Four World War One warships sunk in Scapa Flow in Orkney in 1919 have been sold on eBay for a combined total of £85,000 – a tenth of their asking price.
The Markgraf, Karlsruhe, Konig and Kronprinz Wilhelm are scheduled monuments, which recreational divers are not supposed to enter.
The asking price was over £800,000.
The three battleships sold for £25,500 each to a Middle Eastern company. The cruiser, Karlsruhe, sold for £8,500 to a private bidder in England.
The vessels, which were part of the German High Seas fleet, were deliberately scuttled 100 years ago.
They cannot be removed from the seabed.
When the listing first appeared on online auction site eBay, some assumed the advert was a hoax.
But the seller explained that they had been bought from a defunct salvage company.
Drew Crawford, mediating agent for owner of the wrecks – retired Tayside diving contractor Tommy Clark – said they were not certain as to the long-term intentions of the new owners, and the sale would depend on terms and conditions being met.
He said: “We’re finalising details of the sale with them.
“We hope to know more, ultimately, later this week.
“It’s not very often ships or shipwrecks like this come up for sale, especially with the history these vessels have.
“It’s a very rare occurrence and not something you see often at all.”
The vessels are part of the German High Seas Fleet, which was famously scuttled at Scapa Flow while interned there as the Treaty of Versailles was being finalised.
The scuttling was carried out on 21 June 1919 on the orders of Admiral Ludwig von Reuter to prevent allied forces seizing the ships after Germany’s defeat in the conflict.
Intervening British guard boats were able to beach a number of the ships, but 52 of the 74 interned vessels sank.

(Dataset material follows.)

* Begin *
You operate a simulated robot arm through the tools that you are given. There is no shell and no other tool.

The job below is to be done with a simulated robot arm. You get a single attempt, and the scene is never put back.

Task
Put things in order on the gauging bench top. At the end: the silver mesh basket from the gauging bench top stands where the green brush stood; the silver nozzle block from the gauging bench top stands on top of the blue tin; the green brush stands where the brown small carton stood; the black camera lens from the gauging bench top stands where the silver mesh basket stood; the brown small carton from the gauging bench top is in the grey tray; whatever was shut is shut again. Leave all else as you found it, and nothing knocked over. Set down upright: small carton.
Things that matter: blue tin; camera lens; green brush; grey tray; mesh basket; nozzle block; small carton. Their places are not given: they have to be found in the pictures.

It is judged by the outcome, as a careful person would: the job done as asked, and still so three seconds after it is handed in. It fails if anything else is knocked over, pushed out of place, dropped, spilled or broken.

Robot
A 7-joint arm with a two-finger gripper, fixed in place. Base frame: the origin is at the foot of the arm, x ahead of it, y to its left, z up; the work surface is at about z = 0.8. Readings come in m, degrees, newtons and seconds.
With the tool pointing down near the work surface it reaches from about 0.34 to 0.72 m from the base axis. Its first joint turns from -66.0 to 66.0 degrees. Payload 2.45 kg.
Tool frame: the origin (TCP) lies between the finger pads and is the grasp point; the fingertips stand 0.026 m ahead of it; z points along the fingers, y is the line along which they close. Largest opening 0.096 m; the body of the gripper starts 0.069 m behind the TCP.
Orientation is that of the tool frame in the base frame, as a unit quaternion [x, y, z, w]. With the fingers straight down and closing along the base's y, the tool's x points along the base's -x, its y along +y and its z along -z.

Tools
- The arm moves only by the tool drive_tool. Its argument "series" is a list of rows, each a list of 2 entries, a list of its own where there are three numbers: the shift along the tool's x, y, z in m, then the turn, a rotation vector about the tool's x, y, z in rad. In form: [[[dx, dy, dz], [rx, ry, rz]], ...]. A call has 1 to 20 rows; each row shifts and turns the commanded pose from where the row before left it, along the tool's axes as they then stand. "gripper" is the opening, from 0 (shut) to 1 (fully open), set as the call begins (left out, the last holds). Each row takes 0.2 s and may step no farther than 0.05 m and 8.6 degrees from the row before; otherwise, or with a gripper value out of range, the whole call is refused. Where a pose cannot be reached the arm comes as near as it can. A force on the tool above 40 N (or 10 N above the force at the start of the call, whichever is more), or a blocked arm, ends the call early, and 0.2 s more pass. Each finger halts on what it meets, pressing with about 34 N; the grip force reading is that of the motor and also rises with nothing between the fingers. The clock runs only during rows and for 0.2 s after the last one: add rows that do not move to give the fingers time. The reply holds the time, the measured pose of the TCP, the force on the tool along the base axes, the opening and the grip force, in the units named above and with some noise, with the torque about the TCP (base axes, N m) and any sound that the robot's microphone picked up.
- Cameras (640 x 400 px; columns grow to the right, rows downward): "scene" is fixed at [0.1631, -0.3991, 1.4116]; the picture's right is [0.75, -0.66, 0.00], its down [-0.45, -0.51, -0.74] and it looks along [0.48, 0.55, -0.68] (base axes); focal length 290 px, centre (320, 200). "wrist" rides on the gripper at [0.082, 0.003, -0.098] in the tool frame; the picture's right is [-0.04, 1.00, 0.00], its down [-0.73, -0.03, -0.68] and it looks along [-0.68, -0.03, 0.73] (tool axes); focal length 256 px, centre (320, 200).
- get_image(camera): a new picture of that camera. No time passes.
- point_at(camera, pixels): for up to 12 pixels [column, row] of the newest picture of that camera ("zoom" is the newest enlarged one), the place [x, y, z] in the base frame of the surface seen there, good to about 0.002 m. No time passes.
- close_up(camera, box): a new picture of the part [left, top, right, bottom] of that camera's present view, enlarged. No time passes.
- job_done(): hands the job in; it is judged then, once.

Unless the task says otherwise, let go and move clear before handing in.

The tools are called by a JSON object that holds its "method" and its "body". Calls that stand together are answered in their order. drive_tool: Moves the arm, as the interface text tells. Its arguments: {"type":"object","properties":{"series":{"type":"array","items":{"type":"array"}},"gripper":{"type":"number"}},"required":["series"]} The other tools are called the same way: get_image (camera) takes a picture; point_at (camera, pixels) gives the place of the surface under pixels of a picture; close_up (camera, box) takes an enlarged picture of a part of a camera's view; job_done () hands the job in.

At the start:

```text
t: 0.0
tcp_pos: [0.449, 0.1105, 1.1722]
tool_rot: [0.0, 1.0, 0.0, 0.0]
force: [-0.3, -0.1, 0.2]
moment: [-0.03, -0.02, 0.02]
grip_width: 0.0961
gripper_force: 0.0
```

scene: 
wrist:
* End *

Many of the wrecks were salvaged over the next two decades and towed away for scrapping.
The seven that remain today – three battleships that took part in operations such as the Battle of Jutland, three light cruisers and a fast mine-layer – have become popular diving sites.
Prospective buyers had the chance to snap up some of the historical vessels, which are protected as official scheduled monuments.
It was the first time the ships have been put on the market for nearly 40 years.
Mr Clark bought them from a salvage firm for an undisclosed sum in 1981.